--- PAGE TEXT ---
これは(2)です。まだの方は(1)から読むのをおすすめします。


立憲と共産との共闘は立憲にとって間違いだったのか?

 次に、小選挙区と比例代表に分けた過去の獲得議席を見てみよう。

表3:立憲民主党・旧民主党の衆議院選挙での議席の推移(小選挙区・比例)

議席数(小選挙区・比例)


 これを見れば、過去4回の旧民主・立憲の比例の獲得議席は、それぞれ30議席, 35議席, 37議席, 39議席となり、あまり変化していないことがわかる。一方、過去4回の小選挙区での獲得議席は、それぞれ27議席, 38議席, 18議席, 57議席であり、今回は過去4回の中で群を抜いて最高である。特に前回2017年は、18議席と大きく落ち込んでいる。2017年は希望の党と合わせても小選挙区では36議席しかとれなかった。それが2021年は57議席も取れている。これは、共産党との共闘がなければ決して得られなかった議席である。今回、共産党ともし共闘していなければ、立憲の議席は、さらに最低でも20議席は少なかったであろう。もしかしたら、30議席少なかったかもしれない。今回、東京や千葉などを含め、小選挙区でそれなりに健闘できたのは、共産党との共闘をしたからである。

--- DATA PROVIDED ---
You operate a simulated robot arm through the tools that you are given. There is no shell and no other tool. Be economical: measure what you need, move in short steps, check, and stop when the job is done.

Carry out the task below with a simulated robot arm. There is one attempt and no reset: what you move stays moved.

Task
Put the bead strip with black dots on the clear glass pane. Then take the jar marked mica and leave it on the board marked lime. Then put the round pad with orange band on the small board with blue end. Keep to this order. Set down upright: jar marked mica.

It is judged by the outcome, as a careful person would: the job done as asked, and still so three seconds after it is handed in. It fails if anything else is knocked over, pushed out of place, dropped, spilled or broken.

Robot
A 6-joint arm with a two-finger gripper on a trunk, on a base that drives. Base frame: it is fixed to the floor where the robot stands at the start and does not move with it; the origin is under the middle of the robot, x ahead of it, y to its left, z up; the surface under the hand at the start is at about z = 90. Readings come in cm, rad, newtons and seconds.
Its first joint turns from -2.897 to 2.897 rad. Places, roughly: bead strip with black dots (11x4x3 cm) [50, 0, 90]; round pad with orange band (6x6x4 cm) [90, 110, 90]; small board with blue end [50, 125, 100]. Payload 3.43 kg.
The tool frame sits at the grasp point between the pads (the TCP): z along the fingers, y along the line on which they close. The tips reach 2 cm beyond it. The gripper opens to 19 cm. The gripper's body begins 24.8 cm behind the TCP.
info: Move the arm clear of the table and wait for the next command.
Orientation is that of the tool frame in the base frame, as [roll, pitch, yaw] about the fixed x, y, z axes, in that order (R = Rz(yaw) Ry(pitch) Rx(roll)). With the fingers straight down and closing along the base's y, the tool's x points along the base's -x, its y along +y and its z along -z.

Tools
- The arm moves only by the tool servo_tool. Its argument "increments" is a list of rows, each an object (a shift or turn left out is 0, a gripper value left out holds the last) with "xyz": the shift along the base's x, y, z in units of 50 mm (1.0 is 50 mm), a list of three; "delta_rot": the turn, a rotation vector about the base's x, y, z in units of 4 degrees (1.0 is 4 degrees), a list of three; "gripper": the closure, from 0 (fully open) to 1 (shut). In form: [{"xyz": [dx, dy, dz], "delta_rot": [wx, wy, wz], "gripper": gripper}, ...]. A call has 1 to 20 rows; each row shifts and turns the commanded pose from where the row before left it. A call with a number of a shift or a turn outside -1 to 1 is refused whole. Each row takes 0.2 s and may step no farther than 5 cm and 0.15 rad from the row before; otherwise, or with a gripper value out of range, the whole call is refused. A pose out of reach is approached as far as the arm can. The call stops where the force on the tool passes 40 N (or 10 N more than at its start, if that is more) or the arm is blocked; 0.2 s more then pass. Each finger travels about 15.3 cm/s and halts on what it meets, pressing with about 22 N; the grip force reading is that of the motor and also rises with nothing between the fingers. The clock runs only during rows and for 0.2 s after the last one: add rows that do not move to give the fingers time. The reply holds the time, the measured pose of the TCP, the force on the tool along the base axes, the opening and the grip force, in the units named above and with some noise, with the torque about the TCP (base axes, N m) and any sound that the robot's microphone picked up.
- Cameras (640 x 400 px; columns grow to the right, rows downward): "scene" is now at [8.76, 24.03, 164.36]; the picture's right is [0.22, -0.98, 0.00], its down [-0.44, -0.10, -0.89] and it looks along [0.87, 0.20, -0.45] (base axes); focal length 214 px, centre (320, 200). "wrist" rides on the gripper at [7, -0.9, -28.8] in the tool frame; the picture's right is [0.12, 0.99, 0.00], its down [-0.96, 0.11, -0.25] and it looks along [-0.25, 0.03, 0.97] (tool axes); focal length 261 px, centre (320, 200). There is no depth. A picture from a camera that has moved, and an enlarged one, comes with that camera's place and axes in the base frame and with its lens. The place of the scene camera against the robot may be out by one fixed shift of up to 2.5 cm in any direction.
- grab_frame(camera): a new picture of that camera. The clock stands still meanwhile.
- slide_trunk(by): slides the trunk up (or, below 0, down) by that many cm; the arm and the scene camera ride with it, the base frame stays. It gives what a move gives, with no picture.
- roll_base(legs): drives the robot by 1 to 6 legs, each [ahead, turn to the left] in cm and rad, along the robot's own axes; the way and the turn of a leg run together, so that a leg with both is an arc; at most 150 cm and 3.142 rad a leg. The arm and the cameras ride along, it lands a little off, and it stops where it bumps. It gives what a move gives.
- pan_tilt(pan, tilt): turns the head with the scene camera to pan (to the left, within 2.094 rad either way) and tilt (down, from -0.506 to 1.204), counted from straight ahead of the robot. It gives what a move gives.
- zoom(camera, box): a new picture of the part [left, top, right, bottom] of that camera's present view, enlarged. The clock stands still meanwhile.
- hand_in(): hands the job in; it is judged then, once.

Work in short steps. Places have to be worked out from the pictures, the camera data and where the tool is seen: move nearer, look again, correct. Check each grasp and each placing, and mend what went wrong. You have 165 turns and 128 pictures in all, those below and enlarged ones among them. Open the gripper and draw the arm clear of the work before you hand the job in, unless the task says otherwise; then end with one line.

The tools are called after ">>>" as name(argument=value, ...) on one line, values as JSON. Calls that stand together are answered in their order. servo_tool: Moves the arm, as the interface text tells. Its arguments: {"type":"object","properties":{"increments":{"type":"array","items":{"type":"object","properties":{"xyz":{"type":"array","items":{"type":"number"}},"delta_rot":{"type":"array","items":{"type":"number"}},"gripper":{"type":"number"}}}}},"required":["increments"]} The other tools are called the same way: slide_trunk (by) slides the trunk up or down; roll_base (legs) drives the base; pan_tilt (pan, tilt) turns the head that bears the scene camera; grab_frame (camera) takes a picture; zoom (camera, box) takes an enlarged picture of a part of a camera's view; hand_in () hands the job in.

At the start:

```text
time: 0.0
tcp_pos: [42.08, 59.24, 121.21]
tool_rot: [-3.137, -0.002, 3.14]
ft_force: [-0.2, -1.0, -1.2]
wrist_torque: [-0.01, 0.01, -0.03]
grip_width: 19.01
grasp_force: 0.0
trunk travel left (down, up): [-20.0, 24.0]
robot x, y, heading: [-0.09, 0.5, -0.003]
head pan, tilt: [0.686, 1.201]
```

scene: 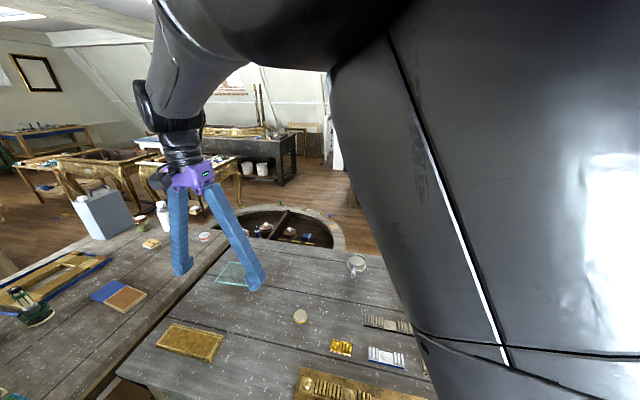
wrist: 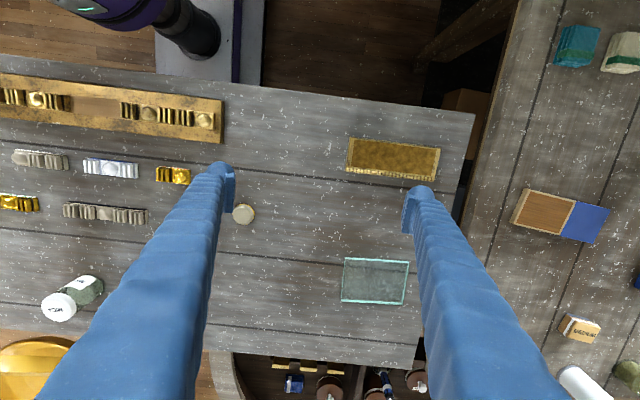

--- GIVEN PROBLEM ---
Add the next paragraphs of the page text.

--- ANSWER TO THIS TASK ---
 過去の推移から見て、特段票が逃げている様子は見られない。
 

立憲に風が吹く状況だったか?

 冷静に立憲民主党をめぐる今回2021年の選挙の状況を考えてみる。

 一つ目には、今回は立憲民主党が特に脚光を浴びる状況ではなかったことである。前回、立憲民主党は、小池氏によって排除された枝野氏が立ち上げたことでかなりのブームとなった。三春充希氏による各社平均の支持率は一時的に約14%に達した。しかし、今回は違う。立憲民主党の支持率は、過去数年間、安定して7-8%程度(選挙時のブーストが起きた極大値でも10%程度)である(三春氏による各社平均値)。この支持率では、比例の得票率が旧民主党などと変わらないのは当然である。(なお、三春充希氏は、本記事よりはるかに詳細な選挙に関する定量的分析を行ってnoteで公開しており、おすすめである。)

 また、二つ目には、菅首相が選挙の直前に交代し、新たに岸田政権が誕生したことである。これにより、前政権への批判の相当程度がチャラになり、内閣支持がいわゆるご祝儀相場という状態のまま選挙戦に突入してしまった。河野太郎が首相になるのに比べたら、このご祝儀相場がそれほど高くなかったのは確実であるが、それでも、発足直後の内閣と闘うことになったのは野党にとって大いに不利である。

 また、三つ目には、総裁選でメディアが1か月間も毎日のようにその様子を報じた。これは大きな宣伝効果があるのは当然である。

 これにプラスして、四つ目には、この時期にたまたまコロナ感染者数が激減し、国民のコロナ対策へのそれまでの不満が一気に小さくなり、選挙前までの政権への批判的な雰囲気がなくなったことである。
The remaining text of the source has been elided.